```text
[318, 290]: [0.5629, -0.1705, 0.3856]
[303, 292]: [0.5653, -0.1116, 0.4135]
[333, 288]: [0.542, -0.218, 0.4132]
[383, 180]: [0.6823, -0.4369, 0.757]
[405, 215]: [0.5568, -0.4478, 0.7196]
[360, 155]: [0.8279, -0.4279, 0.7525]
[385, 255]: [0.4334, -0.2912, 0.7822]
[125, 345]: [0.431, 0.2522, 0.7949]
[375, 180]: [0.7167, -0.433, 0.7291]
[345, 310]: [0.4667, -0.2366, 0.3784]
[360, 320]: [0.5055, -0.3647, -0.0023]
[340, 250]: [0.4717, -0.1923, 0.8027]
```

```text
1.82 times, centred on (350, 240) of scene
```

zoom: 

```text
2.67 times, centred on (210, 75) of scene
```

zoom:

::::

» What you will do
Working from the material above, retype it in its entirety without change.

» Written response
```text
[318, 290]: [0.5629, -0.1705, 0.3856]
[303, 292]: [0.5653, -0.1116, 0.4135]
[333, 288]: [0.542, -0.218, 0.4132]
[383, 180]: [0.6823, -0.4369, 0.757]
[405, 215]: [0.5568, -0.4478, 0.7196]
[360, 155]: [0.8279, -0.4279, 0.7525]
[385, 255]: [0.4334, -0.2912, 0.7822]
[125, 345]: [0.431, 0.2522, 0.7949]
[375, 180]: [0.7167, -0.433, 0.7291]
[345, 310]: [0.4667, -0.2366, 0.3784]
[360, 320]: [0.5055, -0.3647, -0.0023]
[340, 250]: [0.4717, -0.1923, 0.8027]
```

```text
1.82 times, centred on (350, 240) of scene
```

zoom: 

```text
2.67 times, centred on (210, 75) of scene
```

zoom:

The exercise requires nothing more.